◆ DOCUMENT PASSAGE:
────────────────

Abstract

Humans can detect facial expressions of both simple, basic emotions and expressions reflecting more complex states of mind. The latter includes emotional expressions that regulate social interactions (“social expressions” such as looking hostile or friendly) and expressions that reflect the inner thought state of others (“cognitive expressions” such as looking pensive). To explore the neural substrate of this skill, we examined performance on a test of detection of such complex expressions in patients with lesions of the temporal lobe (n = 54) or frontal lobe (n = 31). Of the temporal group, 18 had unilateral focal lesions of the amygdala and of the frontal group, 14 patients had unilateral lesions of the ventromedial prefrontal cortex-two regions held to be pivotal in mediating social cognitive skills. Damage to either the left or right amygdala was associated with impairment in the recognition of both social and cognitive expressions, despite an intact ability to extract information relating to invariant physical attributes. Lesions to all of the right prefrontal cortex-not just the ventromedial portions-led to a specific deficit in recognizing complex social expressions with a negative valence. The deficit in the group with right prefrontal cortical damage may contribute to the disturbances in social behavior associated with such lesions. The results also suggest that the amygdala has a role in processing a wide range of emotional expressions.

────────────────

◆ RECORDED DATA:
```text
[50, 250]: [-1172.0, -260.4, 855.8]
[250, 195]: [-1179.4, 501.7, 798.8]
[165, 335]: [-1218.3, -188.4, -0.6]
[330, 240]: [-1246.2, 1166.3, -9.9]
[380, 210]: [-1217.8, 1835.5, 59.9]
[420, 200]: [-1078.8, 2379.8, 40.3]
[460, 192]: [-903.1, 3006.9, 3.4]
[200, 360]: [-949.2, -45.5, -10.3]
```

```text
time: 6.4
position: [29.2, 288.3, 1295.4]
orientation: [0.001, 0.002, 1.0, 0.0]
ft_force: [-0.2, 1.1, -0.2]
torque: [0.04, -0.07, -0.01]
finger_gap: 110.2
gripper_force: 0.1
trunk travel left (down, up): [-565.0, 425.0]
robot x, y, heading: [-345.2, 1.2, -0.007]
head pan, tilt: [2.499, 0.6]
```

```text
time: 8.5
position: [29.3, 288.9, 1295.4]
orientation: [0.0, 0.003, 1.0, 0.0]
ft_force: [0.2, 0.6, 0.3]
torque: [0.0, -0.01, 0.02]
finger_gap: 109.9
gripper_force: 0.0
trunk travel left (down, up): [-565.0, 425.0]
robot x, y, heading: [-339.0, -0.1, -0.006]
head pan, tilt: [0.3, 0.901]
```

────────────────

◆ TASK OBJECTIVE:
Write out the whole document passage again, unchanged.

◆ COMPLETED TASK:
Abstract

Humans can detect facial expressions of both simple, basic emotions and expressions reflecting more complex states of mind. The latter includes emotional expressions that regulate social interactions (“social expressions” such as looking hostile or friendly) and expressions that reflect the inner thought state of others (“cognitive expressions” such as looking pensive). To explore the neural substrate of this skill, we examined performance on a test of detection of such complex expressions in patients with lesions of the temporal lobe (n = 54) or frontal lobe (n = 31). Of the temporal group, 18 had unilateral focal lesions of the amygdala and of the frontal group, 14 patients had unilateral lesions of the ventromedial prefrontal cortex-two regions held to be pivotal in mediating social cognitive skills. Damage to either the left or right amygdala was associated with impairment in the recognition of both social and cognitive expressions, despite an intact ability to extract information relating to invariant physical attributes. Lesions to all of the right prefrontal cortex-not just the ventromedial portions-led to a specific deficit in recognizing complex social expressions with a negative valence. The deficit in the group with right prefrontal cortical damage may contribute to the disturbances in social behavior associated with such lesions. The results also suggest that the amygdala has a role in processing a wide range of emotional expressions.